Alice Paul was born into a Quaker family in Moorestown, New Jersey. Raised in an intellectual and religious environment, she graduated from Swarthmore in 1905 and then attended the New York School of Philanthropy (later Columbia University School of Social Work), the University of Pennsylvania, and a training school for Quakers in Woodbridge, England. While in England she served as a case worker for a London settlement house. It was there were she was enlisted by England's militant suffragists Emmeline and Christobel Pankhurst. Her education as an activist was solidified through a series of arrests, imprisonments, and hunger strikes. She quickly and adeptly learned how to generate publicity for the cause and how to capitalize on that publicity.
On her return to the United States in 1910, she earned a Ph.D. in sociology and then began her rise in the American suffrage movement. In 1914 she co-founded the Congressional Union, an organization dedicated to seeking a federal constitutional amendment for woman suffrage. In 1916, she founded the National Woman's party. She led pickets at the White House and Congress and despite America's entry into World War I she refused to abandon her radical tactics. She and her colleagues were arrested and imprisoned; they engaged in hunger strikes and endured forced feedings at the hands of authorities. Ultimately, President Wilson made a federal suffrage amendment a war measures priority, a stand he had previously refused to take. Paul was a pivotal force in the passage and ratification in 1920 of the Nineteenth Amendment.
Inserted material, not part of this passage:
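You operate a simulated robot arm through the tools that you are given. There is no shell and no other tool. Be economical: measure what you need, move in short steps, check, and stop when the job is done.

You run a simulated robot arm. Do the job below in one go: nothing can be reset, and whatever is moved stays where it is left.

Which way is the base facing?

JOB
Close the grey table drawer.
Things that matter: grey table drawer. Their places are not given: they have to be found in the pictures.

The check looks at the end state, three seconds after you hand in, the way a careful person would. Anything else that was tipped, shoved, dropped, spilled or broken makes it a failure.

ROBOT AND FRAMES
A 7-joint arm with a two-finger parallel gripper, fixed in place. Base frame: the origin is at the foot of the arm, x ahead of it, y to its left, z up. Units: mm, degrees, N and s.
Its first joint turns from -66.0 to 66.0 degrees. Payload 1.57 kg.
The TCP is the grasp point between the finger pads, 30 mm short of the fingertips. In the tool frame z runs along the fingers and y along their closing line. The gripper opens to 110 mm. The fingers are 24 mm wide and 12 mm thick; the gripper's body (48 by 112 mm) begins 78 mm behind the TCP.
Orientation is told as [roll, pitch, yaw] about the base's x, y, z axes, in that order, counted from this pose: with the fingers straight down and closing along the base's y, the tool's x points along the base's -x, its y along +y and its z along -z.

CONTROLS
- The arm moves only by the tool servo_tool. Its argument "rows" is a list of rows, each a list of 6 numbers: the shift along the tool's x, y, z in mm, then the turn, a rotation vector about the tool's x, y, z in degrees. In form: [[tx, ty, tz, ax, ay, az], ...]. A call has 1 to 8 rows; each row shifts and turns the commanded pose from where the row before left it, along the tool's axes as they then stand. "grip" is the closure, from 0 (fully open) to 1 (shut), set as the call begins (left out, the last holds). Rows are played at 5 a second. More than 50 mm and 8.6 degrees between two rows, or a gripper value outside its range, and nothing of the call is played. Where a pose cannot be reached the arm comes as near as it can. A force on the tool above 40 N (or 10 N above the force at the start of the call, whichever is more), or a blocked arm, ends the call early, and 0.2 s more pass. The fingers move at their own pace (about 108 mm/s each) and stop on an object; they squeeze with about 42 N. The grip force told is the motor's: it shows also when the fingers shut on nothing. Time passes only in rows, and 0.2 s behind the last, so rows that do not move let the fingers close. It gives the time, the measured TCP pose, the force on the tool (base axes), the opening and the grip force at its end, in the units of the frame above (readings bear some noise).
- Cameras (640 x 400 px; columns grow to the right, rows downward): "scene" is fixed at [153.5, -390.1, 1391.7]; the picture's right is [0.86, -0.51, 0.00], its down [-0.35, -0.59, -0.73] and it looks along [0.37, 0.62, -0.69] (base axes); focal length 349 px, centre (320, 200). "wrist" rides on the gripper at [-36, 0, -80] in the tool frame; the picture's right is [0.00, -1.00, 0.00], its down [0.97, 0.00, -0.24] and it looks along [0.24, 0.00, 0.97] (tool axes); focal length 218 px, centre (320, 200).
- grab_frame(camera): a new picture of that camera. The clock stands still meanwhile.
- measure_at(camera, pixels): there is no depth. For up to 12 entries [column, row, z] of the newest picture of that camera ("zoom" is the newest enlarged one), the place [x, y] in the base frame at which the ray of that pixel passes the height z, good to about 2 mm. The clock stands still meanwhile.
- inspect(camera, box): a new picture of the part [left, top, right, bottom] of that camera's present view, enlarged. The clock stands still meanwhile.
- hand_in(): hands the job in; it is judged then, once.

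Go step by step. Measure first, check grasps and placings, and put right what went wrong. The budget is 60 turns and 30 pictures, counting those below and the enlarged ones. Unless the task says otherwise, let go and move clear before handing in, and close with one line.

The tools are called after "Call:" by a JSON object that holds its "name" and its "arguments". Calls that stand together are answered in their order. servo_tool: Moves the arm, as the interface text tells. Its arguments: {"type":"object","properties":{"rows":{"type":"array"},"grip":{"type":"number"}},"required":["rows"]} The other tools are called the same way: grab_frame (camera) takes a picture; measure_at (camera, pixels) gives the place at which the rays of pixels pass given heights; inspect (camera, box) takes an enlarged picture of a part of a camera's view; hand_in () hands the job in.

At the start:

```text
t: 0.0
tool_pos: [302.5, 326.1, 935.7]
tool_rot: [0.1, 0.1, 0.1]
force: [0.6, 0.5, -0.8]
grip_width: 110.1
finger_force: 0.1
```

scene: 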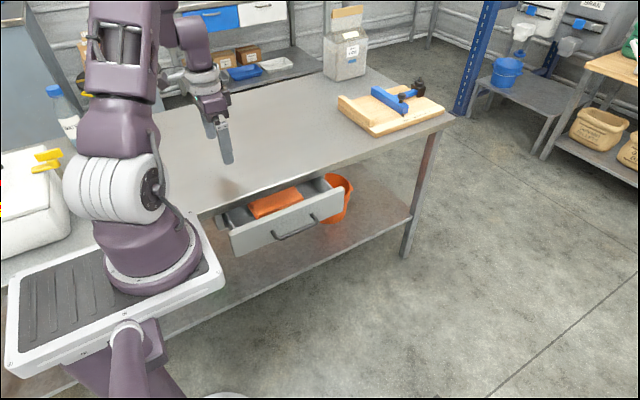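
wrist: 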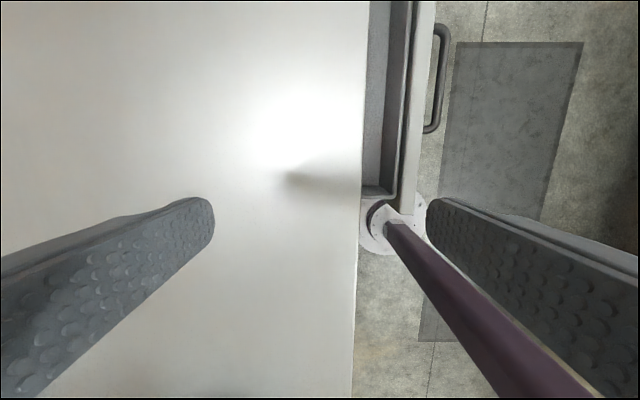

In 1923, Paul proposed an Equal Rights Amendment to the Constitution. It took some time, but by 1944 Paul had secured acceptance of an era plank in the platforms of both major political parties. She continued to provide inspiration to new generations of women's rights activists until her death in 1977.
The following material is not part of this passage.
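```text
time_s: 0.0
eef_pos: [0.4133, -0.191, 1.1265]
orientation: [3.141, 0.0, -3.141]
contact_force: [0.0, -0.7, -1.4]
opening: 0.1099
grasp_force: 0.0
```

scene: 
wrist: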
Throughout her life, Alice Paul remained personally conservative and professionally demanding of both herself and her colleagues. She did not relinquish power readily nor could she be easily persuaded to depart from the methods and tactics she had learned from the Pankhursts in England. But her vision for women always transcended her conservatism and rigidity. "I think if we get freedom for women, then they are probably going to do a lot of things that I wish they wouldn't do," she said shortly before her death. "But it seems to me that it isn’t our business to say what they should do with it. It is our business to see that they get it."